Document excerpt:

UF professor mentors high schoolers.
UF Professor of Astronomy Jian Ge wanted to give high school students a different summer camp experience: the opportunity to learn about astronomy with the help of UF’s 50-inch telescope at Mt. Lemmon Observatory in Arizona. This summer, he did just that, and in October, 14 students placed at the Siemens Foundation’s annual Competition in Math, Science & Technology.
The students formed several teams who worked with Ge’s research group over the summer. Ge, the creator of the KeckET planet-hunting and the latest planet survey tools, has been sharing his knowledge with high schools since 2010 and guided four students to Siemens over the past two years. Now, through the astronomy summer research camp, that number jumped to 14 — and all of them won. “Nationally, a total of about 400 high school students won this competition,” says Ge. “About 3 percent came from my single Science Talent Training Program.”
Ge has led budding astronomers to not only Siemens, but also top universities. “Sixteen graduated high school students are attending top-tier colleges, such as Yale, MIT, Caltech, Duke, and of course UF,” he says.

Data block:
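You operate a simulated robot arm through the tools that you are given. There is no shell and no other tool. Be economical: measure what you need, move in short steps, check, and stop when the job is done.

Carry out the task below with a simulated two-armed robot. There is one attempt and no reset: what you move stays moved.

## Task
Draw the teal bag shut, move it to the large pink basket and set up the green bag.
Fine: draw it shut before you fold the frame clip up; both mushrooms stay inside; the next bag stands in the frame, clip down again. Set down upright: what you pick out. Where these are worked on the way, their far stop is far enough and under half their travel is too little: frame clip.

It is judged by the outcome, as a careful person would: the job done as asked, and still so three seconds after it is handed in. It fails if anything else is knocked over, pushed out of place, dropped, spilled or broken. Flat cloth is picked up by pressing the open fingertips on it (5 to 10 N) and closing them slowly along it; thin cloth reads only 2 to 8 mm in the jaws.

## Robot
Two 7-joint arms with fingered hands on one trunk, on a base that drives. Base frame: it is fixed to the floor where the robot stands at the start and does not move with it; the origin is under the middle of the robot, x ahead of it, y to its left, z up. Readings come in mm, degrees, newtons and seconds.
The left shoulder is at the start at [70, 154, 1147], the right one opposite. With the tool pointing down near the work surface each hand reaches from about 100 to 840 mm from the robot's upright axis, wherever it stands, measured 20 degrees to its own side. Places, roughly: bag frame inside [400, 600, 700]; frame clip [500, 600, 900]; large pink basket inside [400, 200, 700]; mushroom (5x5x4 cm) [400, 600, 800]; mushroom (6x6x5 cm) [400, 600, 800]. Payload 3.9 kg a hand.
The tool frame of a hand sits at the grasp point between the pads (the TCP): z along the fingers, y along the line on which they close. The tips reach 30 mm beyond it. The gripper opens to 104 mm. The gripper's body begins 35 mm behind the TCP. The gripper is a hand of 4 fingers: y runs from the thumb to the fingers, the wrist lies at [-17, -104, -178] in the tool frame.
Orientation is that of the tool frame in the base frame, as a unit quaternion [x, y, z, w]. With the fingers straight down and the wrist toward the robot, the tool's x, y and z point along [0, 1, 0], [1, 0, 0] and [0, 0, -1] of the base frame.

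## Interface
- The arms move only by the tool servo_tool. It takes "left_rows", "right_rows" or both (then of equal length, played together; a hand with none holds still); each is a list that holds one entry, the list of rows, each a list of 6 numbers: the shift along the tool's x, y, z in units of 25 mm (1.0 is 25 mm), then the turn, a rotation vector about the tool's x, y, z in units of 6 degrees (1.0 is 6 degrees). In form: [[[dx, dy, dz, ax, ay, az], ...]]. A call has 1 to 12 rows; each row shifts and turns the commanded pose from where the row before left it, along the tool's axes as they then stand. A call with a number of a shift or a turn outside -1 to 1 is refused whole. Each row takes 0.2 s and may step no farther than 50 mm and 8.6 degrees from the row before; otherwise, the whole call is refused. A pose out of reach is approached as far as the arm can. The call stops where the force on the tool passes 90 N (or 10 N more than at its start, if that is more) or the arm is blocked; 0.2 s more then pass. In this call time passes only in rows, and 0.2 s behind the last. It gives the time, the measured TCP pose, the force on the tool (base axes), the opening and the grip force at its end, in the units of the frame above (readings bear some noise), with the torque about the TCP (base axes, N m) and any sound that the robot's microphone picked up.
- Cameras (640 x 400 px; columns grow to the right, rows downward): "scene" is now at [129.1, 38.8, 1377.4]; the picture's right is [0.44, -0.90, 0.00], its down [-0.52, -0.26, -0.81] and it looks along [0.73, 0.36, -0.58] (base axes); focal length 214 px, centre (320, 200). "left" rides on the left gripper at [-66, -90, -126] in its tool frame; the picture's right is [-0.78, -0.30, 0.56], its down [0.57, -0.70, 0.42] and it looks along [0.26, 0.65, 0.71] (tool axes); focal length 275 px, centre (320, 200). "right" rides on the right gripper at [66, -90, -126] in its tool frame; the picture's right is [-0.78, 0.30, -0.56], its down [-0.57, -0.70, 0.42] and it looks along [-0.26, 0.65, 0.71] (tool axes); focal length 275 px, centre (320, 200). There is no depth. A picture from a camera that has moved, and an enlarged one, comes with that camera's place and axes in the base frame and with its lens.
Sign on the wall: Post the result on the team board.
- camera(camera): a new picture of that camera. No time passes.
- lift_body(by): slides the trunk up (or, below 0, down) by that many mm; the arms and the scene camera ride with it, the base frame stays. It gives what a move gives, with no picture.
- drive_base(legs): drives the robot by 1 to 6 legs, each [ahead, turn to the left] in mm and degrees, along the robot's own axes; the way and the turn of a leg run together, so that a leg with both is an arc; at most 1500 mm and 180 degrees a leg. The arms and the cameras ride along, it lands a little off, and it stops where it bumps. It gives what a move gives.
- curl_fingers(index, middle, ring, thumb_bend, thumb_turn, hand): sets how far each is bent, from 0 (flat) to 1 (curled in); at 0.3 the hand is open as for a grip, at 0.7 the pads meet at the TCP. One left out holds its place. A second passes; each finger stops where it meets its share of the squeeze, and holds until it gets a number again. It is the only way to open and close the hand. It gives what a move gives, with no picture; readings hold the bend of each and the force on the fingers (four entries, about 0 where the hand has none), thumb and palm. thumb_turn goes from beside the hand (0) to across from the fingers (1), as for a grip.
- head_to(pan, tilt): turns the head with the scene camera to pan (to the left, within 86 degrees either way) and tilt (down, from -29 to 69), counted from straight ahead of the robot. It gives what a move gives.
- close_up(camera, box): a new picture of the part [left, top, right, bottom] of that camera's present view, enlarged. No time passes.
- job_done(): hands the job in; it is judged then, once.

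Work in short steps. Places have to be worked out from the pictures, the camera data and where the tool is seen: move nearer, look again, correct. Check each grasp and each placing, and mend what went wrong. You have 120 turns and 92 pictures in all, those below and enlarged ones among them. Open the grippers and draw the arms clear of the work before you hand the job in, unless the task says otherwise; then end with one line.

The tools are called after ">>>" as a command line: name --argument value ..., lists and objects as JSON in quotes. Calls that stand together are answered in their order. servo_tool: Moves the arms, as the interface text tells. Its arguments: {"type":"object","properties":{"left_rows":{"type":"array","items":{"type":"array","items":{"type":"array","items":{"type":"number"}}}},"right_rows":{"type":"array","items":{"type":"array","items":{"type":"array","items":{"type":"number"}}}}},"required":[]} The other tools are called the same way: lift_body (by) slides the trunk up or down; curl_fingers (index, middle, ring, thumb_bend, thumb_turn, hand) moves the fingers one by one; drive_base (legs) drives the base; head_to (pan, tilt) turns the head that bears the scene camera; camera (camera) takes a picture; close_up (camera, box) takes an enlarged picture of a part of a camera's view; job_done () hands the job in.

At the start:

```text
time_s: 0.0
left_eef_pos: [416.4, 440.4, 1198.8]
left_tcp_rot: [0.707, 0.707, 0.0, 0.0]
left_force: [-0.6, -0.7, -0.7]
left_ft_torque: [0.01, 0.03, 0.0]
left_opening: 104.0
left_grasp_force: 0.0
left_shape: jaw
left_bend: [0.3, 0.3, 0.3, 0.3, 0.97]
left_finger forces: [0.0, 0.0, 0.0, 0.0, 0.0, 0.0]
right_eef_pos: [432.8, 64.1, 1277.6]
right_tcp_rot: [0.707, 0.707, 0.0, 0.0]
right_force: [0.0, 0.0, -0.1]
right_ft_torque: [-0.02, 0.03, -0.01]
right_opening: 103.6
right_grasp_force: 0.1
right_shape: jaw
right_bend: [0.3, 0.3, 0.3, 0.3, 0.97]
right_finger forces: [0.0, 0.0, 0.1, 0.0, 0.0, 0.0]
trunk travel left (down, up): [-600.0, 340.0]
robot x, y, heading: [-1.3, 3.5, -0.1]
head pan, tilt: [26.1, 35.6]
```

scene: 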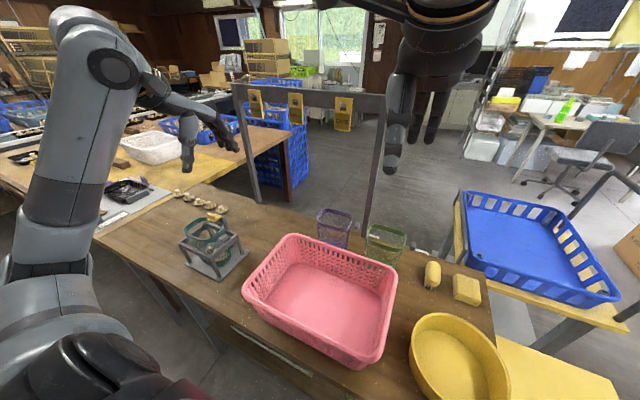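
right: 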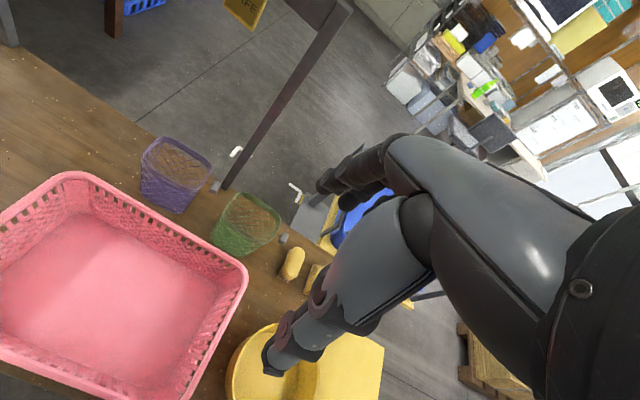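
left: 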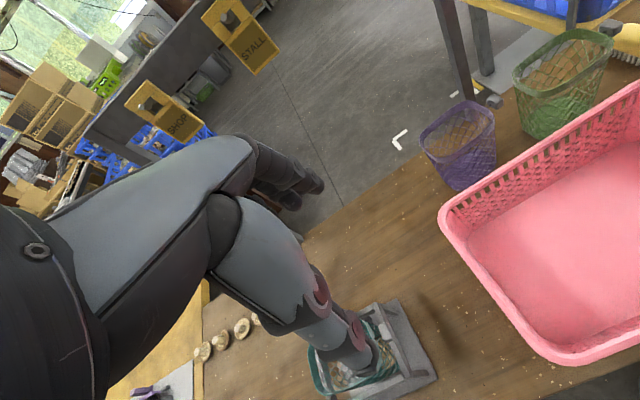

Work to be completed:
Supply the part of the document excerpt that comes after its last sentence.

Answer below:
Ge mentors the campers even beyond the summer, guiding them through further research at Mt. Lemmon and elsewhere. They learn the basics of astronomical imaging and spectroscopy, especially as it applies to discovering new worlds, of which Ge has found two planets, 16 brown dwarfs, and 400 binary systems. However, Ge sets aside time from his busy schedule to keep nurturing young scientific minds. He hopes to secure a private endowment to support Science Talent Training Program fellowships for graduate students and postdocs. “I want to make this outreach program a permanent program at UF to help train young generations in science talents,” he says.
Postscript: Two of Ge’s summer scholars, Bill Zhu from California and Carrie Li from New Jersey, were named 2018 Regeneron Science Talent Search Scholars based on research papers written for Ge’s group. Another, Brian Wu, in 2017 gave a TEDxJacksonville
talk on Oct. 20, 2018.
To learn how you can support the Science Talent Training Program, contact the Liberal Arts and Sciences Office of Advancement at 352-294-1971 or firstname.lastname@example.org.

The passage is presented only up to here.